◆ **MATERIAL**:
........

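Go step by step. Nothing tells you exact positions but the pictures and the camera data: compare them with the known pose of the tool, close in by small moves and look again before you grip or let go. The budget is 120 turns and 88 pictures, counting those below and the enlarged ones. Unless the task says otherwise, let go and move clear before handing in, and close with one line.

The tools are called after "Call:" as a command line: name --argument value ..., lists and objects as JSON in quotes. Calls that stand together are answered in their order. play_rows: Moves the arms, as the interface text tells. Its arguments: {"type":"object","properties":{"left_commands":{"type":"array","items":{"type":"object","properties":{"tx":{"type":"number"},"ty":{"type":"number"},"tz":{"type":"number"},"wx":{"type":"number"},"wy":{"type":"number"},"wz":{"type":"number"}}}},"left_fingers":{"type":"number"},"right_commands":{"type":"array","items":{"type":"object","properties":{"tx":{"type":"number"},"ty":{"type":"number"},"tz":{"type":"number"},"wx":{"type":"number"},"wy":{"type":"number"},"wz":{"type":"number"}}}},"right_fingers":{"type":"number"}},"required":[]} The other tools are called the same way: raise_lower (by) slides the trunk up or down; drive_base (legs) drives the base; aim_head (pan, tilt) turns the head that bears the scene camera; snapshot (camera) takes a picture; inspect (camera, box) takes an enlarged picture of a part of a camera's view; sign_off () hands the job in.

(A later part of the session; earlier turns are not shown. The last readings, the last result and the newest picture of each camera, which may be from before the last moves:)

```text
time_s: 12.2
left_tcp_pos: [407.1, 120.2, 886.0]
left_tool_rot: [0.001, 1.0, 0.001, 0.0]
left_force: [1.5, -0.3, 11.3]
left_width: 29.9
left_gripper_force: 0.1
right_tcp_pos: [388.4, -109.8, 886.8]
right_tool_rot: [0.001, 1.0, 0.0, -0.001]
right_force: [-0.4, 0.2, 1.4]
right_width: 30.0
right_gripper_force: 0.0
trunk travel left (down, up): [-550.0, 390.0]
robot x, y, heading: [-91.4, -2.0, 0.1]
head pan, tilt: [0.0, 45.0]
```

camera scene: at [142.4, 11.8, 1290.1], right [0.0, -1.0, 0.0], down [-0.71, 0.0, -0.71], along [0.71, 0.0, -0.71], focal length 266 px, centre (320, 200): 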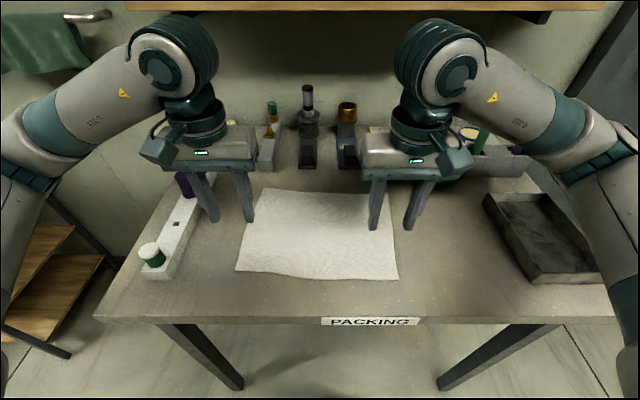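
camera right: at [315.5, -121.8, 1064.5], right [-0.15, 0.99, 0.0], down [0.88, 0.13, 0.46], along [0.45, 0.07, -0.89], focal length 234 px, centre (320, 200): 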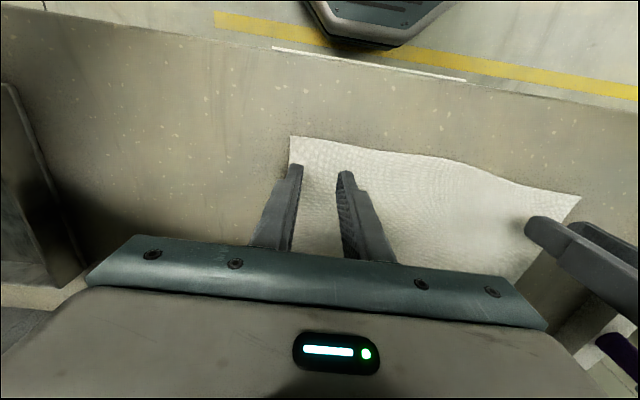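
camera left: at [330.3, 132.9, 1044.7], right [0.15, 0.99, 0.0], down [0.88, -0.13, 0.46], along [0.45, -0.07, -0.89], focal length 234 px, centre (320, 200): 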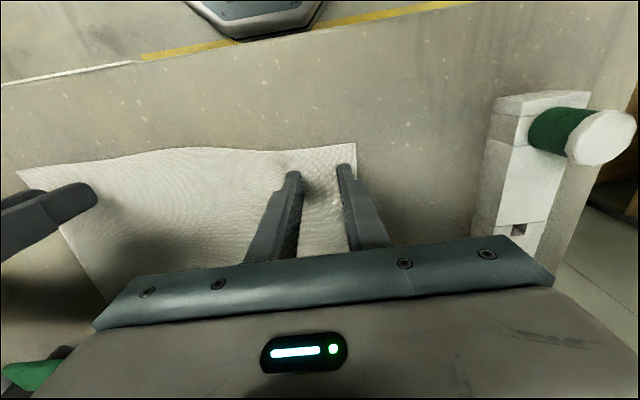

........

◆ **WHAT IS EXPECTED**: Write out every line above exactly as it is, leaving out the pictures.

◆ **ANSWER**:
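Go step by step. Nothing tells you exact positions but the pictures and the camera data: compare them with the known pose of the tool, close in by small moves and look again before you grip or let go. The budget is 120 turns and 88 pictures, counting those below and the enlarged ones. Unless the task says otherwise, let go and move clear before handing in, and close with one line.

The tools are called after "Call:" as a command line: name --argument value ..., lists and objects as JSON in quotes. Calls that stand together are answered in their order. play_rows: Moves the arms, as the interface text tells. Its arguments: {"type":"object","properties":{"left_commands":{"type":"array","items":{"type":"object","properties":{"tx":{"type":"number"},"ty":{"type":"number"},"tz":{"type":"number"},"wx":{"type":"number"},"wy":{"type":"number"},"wz":{"type":"number"}}}},"left_fingers":{"type":"number"},"right_commands":{"type":"array","items":{"type":"object","properties":{"tx":{"type":"number"},"ty":{"type":"number"},"tz":{"type":"number"},"wx":{"type":"number"},"wy":{"type":"number"},"wz":{"type":"number"}}}},"right_fingers":{"type":"number"}},"required":[]} The other tools are called the same way: raise_lower (by) slides the trunk up or down; drive_base (legs) drives the base; aim_head (pan, tilt) turns the head that bears the scene camera; snapshot (camera) takes a picture; inspect (camera, box) takes an enlarged picture of a part of a camera's view; sign_off () hands the job in.

(A later part of the session; earlier turns are not shown. The last readings, the last result and the newest picture of each camera, which may be from before the last moves:)

```text
time_s: 12.2
left_tcp_pos: [407.1, 120.2, 886.0]
left_tool_rot: [0.001, 1.0, 0.001, 0.0]
left_force: [1.5, -0.3, 11.3]
left_width: 29.9
left_gripper_force: 0.1
right_tcp_pos: [388.4, -109.8, 886.8]
right_tool_rot: [0.001, 1.0, 0.0, -0.001]
right_force: [-0.4, 0.2, 1.4]
right_width: 30.0
right_gripper_force: 0.0
trunk travel left (down, up): [-550.0, 390.0]
robot x, y, heading: [-91.4, -2.0, 0.1]
head pan, tilt: [0.0, 45.0]
```

camera scene: at [142.4, 11.8, 1290.1], right [0.0, -1.0, 0.0], down [-0.71, 0.0, -0.71], along [0.71, 0.0, -0.71], focal length 266 px, centre (320, 200): 
camera right: at [315.5, -121.8, 1064.5], right [-0.15, 0.99, 0.0], down [0.88, 0.13, 0.46], along [0.45, 0.07, -0.89], focal length 234 px, centre (320, 200): 
camera left: at [330.3, 132.9, 1044.7], right [0.15, 0.99, 0.0], down [0.88, -0.13, 0.46], along [0.45, -0.07, -0.89], focal length 234 px, centre (320, 200): 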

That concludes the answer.